Since this is fully specified and is strictly conforming C code, it is portable across compilers conforming to the C standard. (I do not assert any Microsoft product is compatible with the C standard.)

However, I doubt the rules were designed with the intent of causing a--; to flip a bool value. This is more likely a consequence of the overall design of the rules.

Answer 3

1. Is decrement of bool variable defined according to C standard? Or is it undefined (or maybe implementation-defined) behaviour?

It is defined.

bool is among the unsigned integer types, which are integer types, which are real types, which are arithmetic types. The one constraint on the postfix decrement operator is that:

The operand of the postfix increment or decrement operator shall have atomic, qualified, or unqualified real or pointer type, and shall be a modifiable lvalue.

(C23 6.5.2.4/1)

Any expression that designates a modifiable bool satisfies that, and the accompanying semantics describe the resulting effect (but see below). No exception is made for bools.

2. If increment and decrement of bools are defined, why gcc shows warnings about a++ and a-- when given -Wall flag?

Because it does not make much sense to perform arithmetic on boolean values, and because such expressions might not do what you expect. Although bool is classified as an unsigned integer type, its behavior is different from all other integer types.

3. Сonsecutive decrements of bool variable flip its value from 0 to 1 and again to 0 and so forth. This is in contrast to what increment does (it does not flip). Is it deliberately chosen and portable behaviour?

That behavior is consistent with the specifications for the behavior of bool and for C arithmetic.

The specifications for postfix increment and decrement operators define the effect on the operand's stored value as adding 1 to it or subtracting 1 from it, respectively, and they defer to the specifications for additive operators and compound assignment for further details. The most reasonable interpretation I see is that

• the side effect of a++ on the stored value of a is the same as that of the expression a = a + 1, except inasmuch as a itself is evaluated only once.

• the side effect of a-- on the stored value of a is the same as that of the expression a = a - 1, except inasmuch as a itself is evaluated only once.

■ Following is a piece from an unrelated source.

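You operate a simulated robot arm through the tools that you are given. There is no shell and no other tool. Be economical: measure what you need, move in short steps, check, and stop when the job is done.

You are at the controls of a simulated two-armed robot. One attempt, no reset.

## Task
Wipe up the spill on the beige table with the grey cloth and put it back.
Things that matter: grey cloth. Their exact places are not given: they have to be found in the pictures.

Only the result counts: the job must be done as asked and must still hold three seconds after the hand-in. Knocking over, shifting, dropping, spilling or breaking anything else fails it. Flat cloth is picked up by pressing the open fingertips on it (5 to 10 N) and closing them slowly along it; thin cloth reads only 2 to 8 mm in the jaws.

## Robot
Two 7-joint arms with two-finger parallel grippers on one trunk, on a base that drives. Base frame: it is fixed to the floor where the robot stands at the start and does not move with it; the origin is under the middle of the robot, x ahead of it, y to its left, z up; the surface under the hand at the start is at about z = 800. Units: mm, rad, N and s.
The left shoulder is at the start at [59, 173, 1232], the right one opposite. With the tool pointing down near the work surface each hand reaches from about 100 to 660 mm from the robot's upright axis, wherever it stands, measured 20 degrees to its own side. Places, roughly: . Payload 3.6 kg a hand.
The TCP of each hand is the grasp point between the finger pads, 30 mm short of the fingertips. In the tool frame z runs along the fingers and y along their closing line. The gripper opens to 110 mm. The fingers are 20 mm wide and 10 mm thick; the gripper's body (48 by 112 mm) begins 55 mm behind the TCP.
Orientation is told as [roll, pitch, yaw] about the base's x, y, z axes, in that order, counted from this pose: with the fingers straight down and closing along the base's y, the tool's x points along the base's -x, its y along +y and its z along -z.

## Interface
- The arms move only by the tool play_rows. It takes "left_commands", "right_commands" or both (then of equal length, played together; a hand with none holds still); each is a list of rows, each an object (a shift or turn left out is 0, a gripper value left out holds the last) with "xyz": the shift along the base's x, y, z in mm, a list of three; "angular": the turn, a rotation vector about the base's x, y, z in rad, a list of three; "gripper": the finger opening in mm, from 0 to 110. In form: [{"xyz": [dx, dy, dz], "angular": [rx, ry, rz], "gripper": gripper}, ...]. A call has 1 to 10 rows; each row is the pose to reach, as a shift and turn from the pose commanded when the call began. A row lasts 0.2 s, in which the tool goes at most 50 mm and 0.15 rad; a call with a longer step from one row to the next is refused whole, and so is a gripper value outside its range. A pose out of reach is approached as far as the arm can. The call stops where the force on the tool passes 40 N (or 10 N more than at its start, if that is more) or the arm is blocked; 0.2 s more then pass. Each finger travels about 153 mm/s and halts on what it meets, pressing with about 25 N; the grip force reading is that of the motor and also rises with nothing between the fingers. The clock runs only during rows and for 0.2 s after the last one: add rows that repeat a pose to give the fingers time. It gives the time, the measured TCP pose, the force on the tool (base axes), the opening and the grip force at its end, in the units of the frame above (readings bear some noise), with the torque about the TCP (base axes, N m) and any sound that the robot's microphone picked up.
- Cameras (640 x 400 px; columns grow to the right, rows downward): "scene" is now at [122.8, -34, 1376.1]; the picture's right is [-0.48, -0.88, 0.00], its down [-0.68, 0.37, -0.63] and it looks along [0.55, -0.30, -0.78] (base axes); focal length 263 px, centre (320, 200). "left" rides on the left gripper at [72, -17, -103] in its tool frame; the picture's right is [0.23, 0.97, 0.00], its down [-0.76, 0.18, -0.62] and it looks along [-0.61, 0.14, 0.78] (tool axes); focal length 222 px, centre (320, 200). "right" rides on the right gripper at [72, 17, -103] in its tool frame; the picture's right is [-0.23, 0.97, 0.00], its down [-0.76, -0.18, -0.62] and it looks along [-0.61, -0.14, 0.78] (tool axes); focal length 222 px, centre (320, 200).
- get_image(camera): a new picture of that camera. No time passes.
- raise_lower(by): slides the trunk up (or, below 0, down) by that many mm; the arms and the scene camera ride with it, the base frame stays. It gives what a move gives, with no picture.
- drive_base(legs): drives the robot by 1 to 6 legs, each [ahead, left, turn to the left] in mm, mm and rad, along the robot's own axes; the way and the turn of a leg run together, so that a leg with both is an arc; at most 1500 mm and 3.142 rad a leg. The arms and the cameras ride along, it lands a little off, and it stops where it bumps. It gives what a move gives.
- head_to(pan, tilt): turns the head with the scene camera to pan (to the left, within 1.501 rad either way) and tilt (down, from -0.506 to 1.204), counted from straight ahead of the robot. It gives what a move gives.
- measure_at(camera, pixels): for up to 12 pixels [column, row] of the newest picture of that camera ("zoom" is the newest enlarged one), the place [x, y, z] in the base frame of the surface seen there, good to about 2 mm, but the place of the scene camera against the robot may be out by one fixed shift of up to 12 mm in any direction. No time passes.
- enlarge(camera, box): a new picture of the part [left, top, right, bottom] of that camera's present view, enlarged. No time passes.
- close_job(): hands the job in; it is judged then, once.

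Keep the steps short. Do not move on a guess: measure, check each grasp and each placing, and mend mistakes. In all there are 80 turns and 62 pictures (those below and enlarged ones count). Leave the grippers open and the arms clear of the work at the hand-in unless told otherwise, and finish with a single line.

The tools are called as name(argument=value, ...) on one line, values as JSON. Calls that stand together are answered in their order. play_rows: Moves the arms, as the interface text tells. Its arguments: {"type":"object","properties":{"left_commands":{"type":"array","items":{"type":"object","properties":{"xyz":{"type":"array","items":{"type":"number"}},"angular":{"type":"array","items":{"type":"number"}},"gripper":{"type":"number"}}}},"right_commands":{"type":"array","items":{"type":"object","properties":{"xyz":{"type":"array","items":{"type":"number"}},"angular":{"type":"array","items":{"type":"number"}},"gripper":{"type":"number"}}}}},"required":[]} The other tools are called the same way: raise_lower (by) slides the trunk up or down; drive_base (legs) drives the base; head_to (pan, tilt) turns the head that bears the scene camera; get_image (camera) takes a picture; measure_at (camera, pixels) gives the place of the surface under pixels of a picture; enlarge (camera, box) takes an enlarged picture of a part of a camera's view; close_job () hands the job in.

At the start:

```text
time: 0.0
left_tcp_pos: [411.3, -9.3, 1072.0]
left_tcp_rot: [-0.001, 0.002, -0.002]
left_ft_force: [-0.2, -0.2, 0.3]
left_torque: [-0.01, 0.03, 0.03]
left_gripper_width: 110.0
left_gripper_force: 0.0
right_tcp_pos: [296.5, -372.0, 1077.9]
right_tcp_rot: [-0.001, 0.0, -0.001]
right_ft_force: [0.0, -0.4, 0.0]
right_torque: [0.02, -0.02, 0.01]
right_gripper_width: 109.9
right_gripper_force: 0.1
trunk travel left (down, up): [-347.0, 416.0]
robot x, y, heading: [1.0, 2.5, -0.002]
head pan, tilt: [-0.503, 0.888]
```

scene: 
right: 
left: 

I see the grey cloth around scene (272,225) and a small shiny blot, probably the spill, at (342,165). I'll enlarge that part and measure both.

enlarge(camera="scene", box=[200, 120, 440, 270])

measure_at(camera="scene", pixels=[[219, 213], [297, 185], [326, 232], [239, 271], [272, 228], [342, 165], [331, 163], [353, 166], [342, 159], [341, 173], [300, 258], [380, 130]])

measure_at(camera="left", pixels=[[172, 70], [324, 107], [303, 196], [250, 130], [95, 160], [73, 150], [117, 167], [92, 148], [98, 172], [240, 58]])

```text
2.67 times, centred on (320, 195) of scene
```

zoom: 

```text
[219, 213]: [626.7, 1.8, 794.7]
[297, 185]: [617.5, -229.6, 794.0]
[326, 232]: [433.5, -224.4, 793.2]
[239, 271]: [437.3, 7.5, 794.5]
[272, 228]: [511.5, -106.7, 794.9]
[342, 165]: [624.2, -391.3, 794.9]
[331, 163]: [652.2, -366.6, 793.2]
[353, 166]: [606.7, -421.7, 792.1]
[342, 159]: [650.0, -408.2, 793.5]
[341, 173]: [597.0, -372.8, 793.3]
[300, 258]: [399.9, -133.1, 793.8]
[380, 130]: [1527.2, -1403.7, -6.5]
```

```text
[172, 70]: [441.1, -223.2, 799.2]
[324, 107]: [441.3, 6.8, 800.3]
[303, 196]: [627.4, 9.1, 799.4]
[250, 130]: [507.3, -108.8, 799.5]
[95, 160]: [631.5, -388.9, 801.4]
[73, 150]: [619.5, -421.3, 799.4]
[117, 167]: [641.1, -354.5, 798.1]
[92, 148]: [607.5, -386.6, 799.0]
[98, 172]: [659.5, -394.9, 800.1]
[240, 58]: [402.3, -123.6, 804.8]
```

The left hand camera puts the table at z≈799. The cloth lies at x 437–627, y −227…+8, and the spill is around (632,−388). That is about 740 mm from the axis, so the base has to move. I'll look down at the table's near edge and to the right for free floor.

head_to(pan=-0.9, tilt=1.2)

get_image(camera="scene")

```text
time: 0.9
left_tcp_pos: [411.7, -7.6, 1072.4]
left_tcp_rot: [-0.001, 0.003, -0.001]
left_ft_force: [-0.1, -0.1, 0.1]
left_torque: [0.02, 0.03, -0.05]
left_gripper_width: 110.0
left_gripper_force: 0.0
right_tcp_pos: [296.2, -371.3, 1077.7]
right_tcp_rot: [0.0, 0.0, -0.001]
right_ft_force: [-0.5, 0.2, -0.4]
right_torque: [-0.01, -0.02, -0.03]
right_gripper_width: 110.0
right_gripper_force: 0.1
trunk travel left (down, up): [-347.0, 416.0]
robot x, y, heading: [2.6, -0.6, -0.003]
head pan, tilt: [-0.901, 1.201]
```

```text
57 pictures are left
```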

For bool a, the evaluation of a + 1 proceeds by first converting a to int, then adding 1 to the resulting int. Since a has type bool, we can be confident that the result will be representable as an int. That result is then converted to type bool, for which there is a special rule:

When any scalar value is converted to bool, the result is false if the value is a zero (for arithmetic types) [...]; otherwise, the result is true.

(C23 6.3.1.2/1)

That will have the effect of converting either possible result of a + 1 to true.

For postdecrement, on the other hand, converting a - 1 to bool yields true if a is initially false (0) via intermediate int value -1, but it yields false if a is initially true (1).

Overall, then, the spec could be clearer than it is on this point, but I do think that the behavior you specify is well defined, and no other result for these particular operations is correct. However, I would not rely on them simply because performing arithmetic on bools is confusing and stylistically fraught.